Wednesday, 3 October 2007

What philosophical insights can we draw from split brain syndrome and blindsight?

Both split brain and blindsight are two extremely bizarre conditions, which strongly suggest a certain relation of phenomenal conscious experience to the wiring of the physical brain.

Split brain syndrome occurs when a lesion to treat epilepsy between the left and right hemispheres of the brain causes the information between the two hemispheres to be stopped. This leads to the strange phenomena seen in the video link below: http://www.youtube.com/watch?v=ZMLzP1VCANo&eurl=

It’s hard for any of us without the syndrome to imagine what it would be like to have that experience. As Joe explains it doesn’t feel any different from before, the brain just adapts to it. It clearly shows that processes need not be conscious to work.

It’s tempting to think from the Doctors words in the conclusion that there is a central processor at the end that produces consciousness. However because it provides strong evidence for the modularity of the human brain (and for that matter probably other animal brain with similar anatomy), I would argue such a strong conclusion is misled. There are hundreds of neural networks in the human brain, each serving separate but interconnected functions. When a split occurs between two related networks the brain is unable to process information between them and this is reflected in distorted and separated phenomenal conscious experiences as shown in split brain syndrome. The final stage would not be possible with at least most of the earlier processes, and it functions in the same way as any neural network; parallel distributed processing PDP.
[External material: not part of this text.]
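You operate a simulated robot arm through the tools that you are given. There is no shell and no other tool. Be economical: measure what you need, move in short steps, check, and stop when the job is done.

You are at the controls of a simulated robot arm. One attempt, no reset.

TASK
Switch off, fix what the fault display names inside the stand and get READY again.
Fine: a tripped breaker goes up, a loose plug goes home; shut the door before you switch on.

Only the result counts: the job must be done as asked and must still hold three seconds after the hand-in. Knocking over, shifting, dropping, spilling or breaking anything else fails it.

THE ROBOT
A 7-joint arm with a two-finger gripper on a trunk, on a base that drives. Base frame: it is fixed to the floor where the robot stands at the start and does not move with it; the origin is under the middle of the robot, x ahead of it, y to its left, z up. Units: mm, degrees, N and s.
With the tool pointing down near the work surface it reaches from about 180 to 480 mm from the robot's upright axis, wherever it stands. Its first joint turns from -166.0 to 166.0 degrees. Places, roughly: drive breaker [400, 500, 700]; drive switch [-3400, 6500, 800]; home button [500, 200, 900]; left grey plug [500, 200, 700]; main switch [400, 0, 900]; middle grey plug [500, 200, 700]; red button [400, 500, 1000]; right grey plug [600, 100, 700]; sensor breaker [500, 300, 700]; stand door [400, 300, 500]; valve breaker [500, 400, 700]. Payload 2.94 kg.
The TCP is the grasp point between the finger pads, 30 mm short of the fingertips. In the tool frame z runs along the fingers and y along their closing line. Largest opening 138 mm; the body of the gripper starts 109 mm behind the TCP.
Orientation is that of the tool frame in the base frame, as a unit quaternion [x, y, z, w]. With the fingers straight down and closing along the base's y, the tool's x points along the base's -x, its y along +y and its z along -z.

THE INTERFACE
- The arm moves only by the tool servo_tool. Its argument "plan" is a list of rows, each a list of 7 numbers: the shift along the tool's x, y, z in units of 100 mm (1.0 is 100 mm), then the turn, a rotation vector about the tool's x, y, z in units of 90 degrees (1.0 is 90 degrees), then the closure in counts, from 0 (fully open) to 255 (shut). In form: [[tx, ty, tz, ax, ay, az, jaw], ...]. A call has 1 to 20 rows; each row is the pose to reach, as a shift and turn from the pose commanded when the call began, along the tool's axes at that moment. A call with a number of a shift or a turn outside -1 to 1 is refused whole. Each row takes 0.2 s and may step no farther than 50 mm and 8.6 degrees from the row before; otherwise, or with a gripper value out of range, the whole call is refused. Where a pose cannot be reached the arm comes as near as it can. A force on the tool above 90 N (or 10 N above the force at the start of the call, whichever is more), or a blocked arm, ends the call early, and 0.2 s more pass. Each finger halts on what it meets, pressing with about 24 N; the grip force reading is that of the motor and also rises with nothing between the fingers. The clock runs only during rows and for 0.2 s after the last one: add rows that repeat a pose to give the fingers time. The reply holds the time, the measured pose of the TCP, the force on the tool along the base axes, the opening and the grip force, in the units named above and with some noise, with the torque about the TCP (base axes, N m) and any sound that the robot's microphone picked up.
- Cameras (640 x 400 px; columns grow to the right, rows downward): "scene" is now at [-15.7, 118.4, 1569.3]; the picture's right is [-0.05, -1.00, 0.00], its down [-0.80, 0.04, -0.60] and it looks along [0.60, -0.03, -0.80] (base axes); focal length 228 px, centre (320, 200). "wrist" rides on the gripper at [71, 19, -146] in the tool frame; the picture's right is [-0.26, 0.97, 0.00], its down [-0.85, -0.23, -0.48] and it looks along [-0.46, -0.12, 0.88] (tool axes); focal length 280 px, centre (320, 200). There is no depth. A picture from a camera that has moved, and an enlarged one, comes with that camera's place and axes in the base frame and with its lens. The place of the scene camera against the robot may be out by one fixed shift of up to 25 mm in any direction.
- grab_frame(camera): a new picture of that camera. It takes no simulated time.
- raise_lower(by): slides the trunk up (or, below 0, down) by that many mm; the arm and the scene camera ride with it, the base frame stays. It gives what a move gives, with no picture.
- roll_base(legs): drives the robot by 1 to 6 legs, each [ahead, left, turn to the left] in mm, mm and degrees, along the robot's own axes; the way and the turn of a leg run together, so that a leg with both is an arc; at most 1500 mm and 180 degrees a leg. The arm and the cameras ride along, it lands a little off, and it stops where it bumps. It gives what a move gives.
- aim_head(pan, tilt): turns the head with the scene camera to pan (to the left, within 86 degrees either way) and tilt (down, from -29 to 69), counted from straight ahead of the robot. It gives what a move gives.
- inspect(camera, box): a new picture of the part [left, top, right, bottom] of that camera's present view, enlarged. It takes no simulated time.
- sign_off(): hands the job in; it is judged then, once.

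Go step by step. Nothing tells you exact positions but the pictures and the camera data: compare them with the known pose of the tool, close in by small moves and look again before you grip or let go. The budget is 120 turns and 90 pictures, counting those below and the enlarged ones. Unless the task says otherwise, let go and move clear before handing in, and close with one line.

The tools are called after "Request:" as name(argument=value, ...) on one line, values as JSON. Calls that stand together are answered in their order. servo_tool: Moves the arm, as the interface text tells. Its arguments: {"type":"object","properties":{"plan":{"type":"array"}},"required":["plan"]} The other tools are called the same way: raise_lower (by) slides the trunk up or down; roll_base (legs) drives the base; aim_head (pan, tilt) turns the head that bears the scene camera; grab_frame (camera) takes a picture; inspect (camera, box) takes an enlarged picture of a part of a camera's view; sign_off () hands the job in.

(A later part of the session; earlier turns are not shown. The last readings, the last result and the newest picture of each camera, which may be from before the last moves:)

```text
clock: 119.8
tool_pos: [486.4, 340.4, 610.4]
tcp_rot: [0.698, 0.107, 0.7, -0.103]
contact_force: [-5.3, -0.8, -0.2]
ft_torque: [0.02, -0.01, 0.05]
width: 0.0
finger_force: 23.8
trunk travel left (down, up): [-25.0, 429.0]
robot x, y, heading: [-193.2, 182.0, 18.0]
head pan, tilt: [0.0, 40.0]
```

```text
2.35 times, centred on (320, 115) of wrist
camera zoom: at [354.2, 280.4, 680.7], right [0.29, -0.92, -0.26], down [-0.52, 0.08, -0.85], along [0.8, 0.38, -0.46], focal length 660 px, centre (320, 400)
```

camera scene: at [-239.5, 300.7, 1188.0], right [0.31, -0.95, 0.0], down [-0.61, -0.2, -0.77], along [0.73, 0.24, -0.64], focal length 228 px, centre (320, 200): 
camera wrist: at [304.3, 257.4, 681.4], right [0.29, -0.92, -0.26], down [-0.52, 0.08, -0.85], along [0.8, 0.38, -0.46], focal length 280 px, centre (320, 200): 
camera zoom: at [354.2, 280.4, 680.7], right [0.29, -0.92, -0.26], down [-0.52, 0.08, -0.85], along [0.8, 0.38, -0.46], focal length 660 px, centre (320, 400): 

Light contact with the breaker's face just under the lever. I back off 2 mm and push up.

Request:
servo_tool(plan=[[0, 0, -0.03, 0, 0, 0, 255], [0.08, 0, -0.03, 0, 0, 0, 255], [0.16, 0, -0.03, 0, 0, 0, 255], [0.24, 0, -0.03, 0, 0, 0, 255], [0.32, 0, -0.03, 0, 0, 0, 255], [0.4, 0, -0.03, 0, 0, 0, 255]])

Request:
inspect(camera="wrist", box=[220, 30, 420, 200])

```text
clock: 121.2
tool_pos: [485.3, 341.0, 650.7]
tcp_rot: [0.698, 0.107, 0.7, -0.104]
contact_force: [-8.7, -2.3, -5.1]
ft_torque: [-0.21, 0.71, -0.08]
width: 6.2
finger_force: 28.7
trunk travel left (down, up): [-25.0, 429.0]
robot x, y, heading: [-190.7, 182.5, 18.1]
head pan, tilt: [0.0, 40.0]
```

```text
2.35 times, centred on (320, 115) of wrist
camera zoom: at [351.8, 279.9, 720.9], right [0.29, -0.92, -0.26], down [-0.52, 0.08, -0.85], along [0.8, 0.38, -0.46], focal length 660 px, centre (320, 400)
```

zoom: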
The brain does not have a soul, unified self or a central processor behind it. It functions using distributed and interconnected network processing, and the strange phenomenal experience related to lesions between such networks is clear evidence of this. However it does indicate that only once a certain level of processing has occurred, consciousness can emerge. This leads us nicely to “Blindsight”.

Blindsight occurs when damage in higher processing areas of the visual cortex, lead to a lack of visual phenomenal conscious experience in both or one eye (depending on whether the left or right hand side of the visual cortex is damaged.) The interesting part is that in experiments, researchers have shown that patients are able to point at a dot on a screen with something like 99.9% accuracy (clearly showing that this wasn’t luck.) without any visual conscious phenomenal experience whatsoever.

Thats pretty incredible. The experiment is clear evidence not only for the modularity of various brain functions, but also that phenomenal experience only emerges at a higher level of brain processing. Lower order visual functions (like point recognition) are possible by processing in lower order areas without the use of phenomenal experience that emerge from higher order processing. We can only draw firm conclusions from blind sight on the emergence of visual consciousness since it only demonstrates that aspect of consciousness. However it would be strange and very counter-intuitive to reason that it wouldn’t apply to at least the other 4 senses if not higher order cognition as well.

It seems to me to strongly indicate that only animals with the correct brain modules or at least the necessary complexity of neural network processing, would have any visual consciousness. Thus it is possible that many insects don’t have visual consciousness and all their functions are facilitated by lower order unconscious processing. I’m not an expert in neuroscience or the anatomy of animal brains so I’m not sure how high up the animal chain we can go here. All insects? All reptiles? All mammals but us? Perhaps if any neuroscientists reading this have the expertise they can shed some light.

This condition also has implications for AI. We might well argue, if we believe artificial consciousness is possible at all, that only AI programmed with the correct modules and complexity would have any consciousness, visual or other! This may seem obvious to many, but blindsight experiments (and split brain ones to for that matter) gives clear empirical evidence for it.

I’m not going to go any further here as I don’t have sophisticated knowledge of the neuroscience and biological anatomy of the brain, but hopefully the philosophical insights have been interesting and thought provoking.